No glam meals today! Lunch was a shared "Tuscan Chicken with Melted Cheese" from a Subway located in a Love's service area. (Blessedly: the price of gas is about $3.50 for "plus" here. California's $80 fill-ups are, we hope, a memory.) In another mile, we pulled into the "Welcome to Oklahoma" rest area to enjoy our lunch. Inside the beautifully appointed information center, they were showing Oklahoma, with Shirley Jones,and Gordon McRae --- and many other greats. (How many can you name?) A plus for Dora was a super-clean, two-corral dog park in the area, where she got to have a real, off-leash run and Frisbee chase-and-catch session.

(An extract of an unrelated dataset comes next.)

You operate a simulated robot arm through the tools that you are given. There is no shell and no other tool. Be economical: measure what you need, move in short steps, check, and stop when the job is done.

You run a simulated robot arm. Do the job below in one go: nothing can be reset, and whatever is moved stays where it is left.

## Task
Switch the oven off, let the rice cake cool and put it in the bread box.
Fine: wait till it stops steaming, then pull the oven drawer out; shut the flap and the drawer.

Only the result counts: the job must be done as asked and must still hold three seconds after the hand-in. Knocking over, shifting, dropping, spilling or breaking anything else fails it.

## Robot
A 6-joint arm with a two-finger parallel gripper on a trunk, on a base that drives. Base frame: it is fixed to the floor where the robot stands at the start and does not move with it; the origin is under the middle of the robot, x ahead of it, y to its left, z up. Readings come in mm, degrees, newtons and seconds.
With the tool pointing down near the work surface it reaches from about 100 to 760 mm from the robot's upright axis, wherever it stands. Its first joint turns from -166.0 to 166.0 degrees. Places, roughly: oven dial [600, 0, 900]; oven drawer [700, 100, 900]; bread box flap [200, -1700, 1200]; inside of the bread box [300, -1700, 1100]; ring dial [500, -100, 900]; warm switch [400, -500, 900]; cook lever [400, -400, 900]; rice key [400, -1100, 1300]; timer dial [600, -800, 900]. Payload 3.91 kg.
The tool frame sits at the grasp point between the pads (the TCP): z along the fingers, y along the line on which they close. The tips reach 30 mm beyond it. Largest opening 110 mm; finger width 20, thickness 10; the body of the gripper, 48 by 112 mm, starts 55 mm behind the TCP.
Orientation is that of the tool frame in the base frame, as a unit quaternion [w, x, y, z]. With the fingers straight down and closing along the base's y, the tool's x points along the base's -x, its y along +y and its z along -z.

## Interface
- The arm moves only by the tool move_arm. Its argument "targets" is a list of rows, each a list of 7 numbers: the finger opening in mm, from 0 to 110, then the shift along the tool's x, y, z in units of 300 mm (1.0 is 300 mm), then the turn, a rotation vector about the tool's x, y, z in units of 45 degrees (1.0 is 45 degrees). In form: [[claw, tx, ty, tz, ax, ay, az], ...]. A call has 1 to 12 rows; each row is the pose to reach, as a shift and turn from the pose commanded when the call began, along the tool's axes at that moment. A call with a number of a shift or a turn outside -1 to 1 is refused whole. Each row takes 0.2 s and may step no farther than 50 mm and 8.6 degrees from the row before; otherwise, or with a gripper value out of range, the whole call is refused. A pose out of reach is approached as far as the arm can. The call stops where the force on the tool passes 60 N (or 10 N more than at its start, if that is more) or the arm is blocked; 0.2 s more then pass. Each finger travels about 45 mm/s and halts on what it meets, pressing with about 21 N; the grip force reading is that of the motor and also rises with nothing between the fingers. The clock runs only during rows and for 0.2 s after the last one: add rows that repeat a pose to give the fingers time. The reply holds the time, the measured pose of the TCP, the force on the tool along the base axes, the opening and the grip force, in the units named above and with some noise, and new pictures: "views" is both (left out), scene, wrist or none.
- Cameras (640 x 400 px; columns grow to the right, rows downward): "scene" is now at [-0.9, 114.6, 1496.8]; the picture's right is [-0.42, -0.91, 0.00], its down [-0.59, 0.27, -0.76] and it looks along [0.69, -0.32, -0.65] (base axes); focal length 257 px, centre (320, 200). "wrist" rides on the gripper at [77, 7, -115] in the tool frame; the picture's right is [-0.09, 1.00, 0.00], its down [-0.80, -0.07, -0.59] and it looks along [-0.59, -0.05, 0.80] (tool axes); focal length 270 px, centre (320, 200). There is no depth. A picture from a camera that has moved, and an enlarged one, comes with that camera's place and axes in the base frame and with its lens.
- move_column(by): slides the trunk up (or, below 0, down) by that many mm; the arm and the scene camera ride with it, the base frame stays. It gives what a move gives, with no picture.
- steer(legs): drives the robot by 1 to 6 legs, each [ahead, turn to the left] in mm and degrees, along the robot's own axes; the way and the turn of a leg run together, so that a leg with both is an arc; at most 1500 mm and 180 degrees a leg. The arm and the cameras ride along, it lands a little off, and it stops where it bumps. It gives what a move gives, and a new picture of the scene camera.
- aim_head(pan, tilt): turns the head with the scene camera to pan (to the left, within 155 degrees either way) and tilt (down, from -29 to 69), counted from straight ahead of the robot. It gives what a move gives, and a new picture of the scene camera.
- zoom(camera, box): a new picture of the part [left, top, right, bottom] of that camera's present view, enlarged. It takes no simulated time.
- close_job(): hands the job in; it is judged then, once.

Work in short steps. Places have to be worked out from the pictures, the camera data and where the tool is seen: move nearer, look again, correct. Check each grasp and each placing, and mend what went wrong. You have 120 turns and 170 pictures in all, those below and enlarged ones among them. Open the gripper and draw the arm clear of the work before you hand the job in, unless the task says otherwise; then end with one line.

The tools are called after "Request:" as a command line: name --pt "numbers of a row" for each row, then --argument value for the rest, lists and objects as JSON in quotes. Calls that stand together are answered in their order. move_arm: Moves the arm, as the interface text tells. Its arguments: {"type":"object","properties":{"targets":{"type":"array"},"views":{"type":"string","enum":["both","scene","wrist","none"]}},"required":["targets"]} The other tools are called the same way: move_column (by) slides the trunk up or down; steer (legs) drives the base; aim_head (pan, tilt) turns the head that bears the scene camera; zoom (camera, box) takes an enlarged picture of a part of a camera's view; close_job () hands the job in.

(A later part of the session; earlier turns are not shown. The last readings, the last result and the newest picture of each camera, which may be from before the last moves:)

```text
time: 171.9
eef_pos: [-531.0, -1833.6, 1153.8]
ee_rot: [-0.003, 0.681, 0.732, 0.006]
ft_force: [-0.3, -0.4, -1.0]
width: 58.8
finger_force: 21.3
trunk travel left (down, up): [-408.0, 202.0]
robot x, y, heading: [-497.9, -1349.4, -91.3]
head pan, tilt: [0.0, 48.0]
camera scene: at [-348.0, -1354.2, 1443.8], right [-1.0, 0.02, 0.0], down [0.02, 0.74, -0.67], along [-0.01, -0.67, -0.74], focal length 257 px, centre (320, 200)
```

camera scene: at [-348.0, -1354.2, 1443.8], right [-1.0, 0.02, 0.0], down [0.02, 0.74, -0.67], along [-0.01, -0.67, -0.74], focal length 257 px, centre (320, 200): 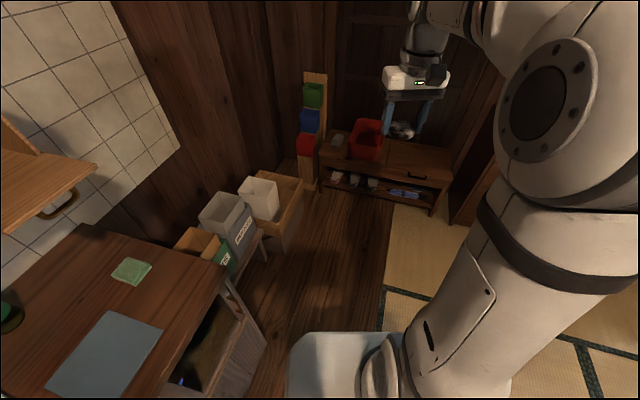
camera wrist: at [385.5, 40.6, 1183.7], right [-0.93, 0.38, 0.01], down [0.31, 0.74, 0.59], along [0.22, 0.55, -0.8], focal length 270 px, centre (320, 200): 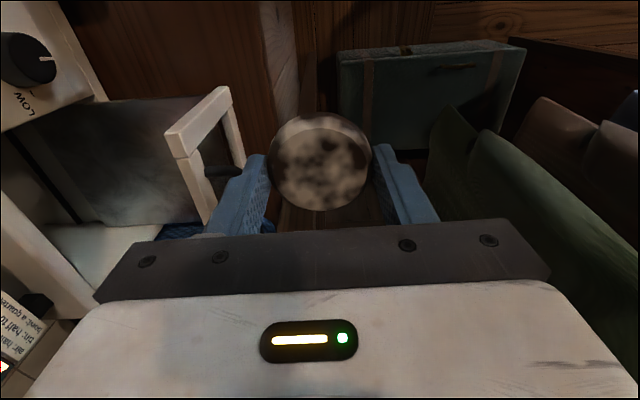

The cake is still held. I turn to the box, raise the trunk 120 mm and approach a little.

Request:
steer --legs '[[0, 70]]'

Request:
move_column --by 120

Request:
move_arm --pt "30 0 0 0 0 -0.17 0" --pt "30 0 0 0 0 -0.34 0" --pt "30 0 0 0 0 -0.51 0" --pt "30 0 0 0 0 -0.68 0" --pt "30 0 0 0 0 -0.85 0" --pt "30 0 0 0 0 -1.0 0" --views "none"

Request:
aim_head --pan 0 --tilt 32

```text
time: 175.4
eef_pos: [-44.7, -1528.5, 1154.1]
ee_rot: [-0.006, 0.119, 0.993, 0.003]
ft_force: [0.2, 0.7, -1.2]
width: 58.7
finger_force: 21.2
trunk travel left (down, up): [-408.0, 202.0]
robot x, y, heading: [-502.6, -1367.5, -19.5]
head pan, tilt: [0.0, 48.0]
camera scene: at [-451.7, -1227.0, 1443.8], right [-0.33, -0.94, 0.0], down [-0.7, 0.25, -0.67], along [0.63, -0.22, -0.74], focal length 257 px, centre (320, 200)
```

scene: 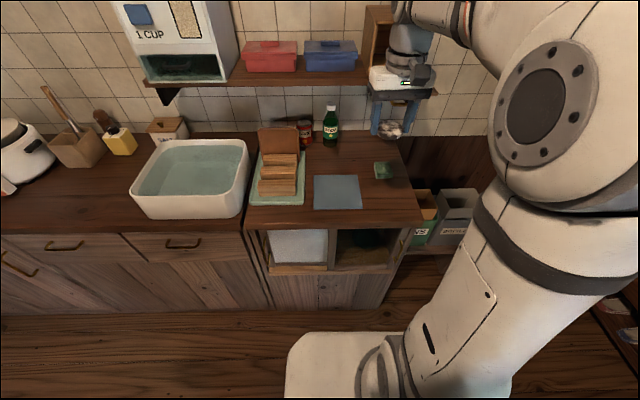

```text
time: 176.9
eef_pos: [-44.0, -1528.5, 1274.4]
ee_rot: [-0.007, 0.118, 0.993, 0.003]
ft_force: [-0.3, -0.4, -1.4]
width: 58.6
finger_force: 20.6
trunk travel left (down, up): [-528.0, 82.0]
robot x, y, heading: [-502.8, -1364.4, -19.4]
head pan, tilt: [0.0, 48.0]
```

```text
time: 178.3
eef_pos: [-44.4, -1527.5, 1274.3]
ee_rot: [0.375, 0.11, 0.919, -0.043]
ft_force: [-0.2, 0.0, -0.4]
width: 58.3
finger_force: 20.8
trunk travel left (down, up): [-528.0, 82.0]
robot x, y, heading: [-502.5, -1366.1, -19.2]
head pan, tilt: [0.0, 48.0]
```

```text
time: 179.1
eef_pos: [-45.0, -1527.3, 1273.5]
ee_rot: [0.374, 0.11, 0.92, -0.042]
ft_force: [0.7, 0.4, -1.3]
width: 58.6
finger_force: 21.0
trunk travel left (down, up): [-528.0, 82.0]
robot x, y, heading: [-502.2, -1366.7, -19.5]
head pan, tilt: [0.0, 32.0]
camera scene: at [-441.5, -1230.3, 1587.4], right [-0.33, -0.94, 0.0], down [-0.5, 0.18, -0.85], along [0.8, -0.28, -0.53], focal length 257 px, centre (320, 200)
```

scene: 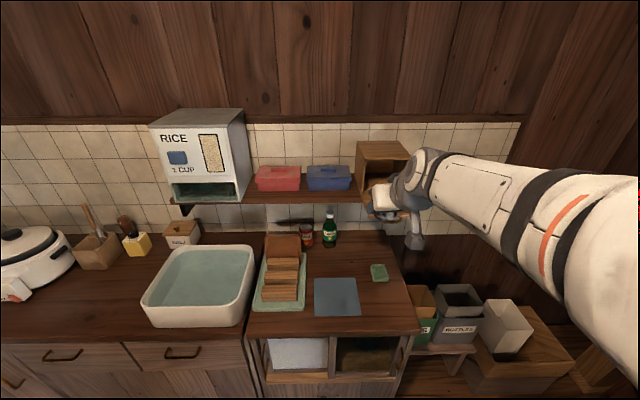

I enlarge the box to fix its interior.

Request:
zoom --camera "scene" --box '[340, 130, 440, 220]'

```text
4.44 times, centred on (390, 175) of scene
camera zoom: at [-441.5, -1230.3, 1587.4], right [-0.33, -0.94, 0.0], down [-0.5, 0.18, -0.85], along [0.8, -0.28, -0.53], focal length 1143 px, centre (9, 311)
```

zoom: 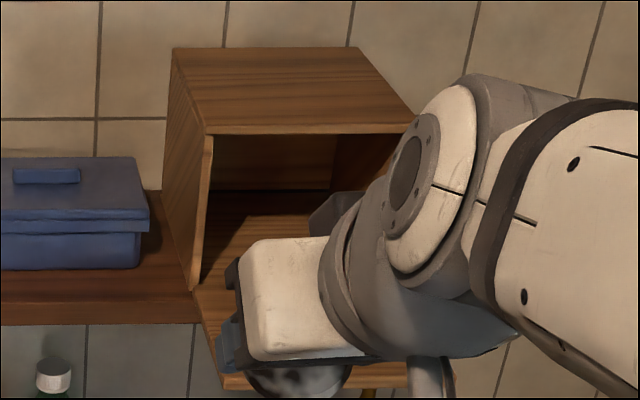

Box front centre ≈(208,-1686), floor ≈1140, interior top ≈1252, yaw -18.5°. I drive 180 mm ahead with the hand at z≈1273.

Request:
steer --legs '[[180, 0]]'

Another hour of driving brought us deep into Oklahoma's rolling, red rock, country, where we took an off-road break to play in Red Rock Canyon. The park's entry sign looked so much like a 1950 motel sign that we drove by it once and then almost missed it on the second pass.
The terrain had gone flat again, so it was a surprise to find ourselves entering the park via a steep, winding road The place was populated with campers and picnickers but also with climbers practicing their rappelling skills on the red cliffs -- Tom thinks red limestone. The only waterway in the canyon is a small stream, so my local geologist suggests extrusions, not erosion, caused this beautiful place to evolve.

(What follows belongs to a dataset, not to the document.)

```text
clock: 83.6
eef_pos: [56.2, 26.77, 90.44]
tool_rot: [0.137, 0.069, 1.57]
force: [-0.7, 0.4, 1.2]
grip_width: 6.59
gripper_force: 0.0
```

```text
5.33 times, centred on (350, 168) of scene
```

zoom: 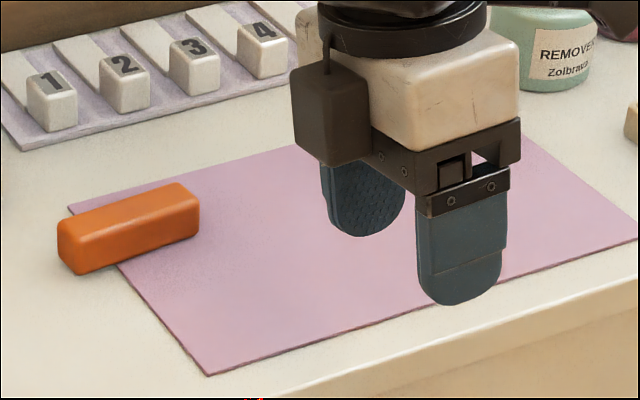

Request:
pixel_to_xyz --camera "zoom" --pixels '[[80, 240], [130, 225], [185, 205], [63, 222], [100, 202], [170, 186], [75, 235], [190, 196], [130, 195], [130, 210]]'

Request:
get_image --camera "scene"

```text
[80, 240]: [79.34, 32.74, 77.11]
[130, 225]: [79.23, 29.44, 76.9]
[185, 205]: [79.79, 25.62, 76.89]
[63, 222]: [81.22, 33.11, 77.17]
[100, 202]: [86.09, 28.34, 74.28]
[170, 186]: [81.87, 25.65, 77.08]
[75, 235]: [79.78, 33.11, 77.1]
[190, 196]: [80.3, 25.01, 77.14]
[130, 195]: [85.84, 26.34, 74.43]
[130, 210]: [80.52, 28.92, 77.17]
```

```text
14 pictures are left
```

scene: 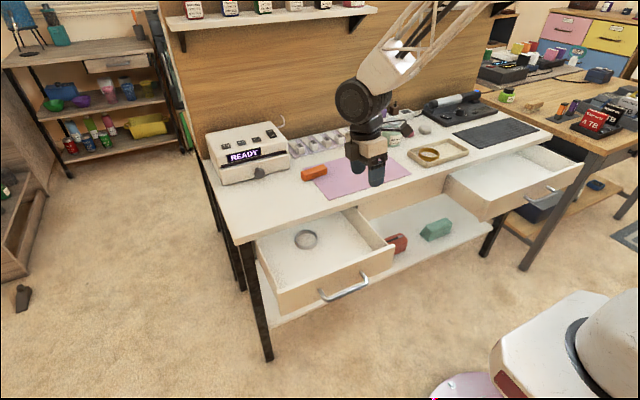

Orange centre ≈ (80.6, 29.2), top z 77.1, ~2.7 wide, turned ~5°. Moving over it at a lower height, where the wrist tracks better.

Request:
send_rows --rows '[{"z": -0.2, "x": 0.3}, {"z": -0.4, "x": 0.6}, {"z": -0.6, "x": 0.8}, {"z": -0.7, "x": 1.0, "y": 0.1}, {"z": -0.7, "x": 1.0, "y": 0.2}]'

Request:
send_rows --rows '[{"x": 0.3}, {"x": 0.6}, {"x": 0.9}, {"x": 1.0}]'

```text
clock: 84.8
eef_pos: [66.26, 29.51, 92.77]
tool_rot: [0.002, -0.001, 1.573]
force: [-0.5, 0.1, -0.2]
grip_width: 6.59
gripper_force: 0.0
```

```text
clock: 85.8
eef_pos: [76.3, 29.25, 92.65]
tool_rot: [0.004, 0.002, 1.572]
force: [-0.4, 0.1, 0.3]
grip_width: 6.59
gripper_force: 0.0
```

The campers we met were universally gabby and congenial. The southern accents that started in New Mexico to my surprise, just keep on getting "more so," as we move east.
Bumper sticker update: My Obama stickers survived unscathed across Texas. Tom had threatened to save us from squadrons of vigilantes, or even the lone shooter, by covering them with an "I <3 my hoss" sticker. But I guess anyone who felt riled by the stickers saw the New Jersey license plates and figured I was a lost cause anyway.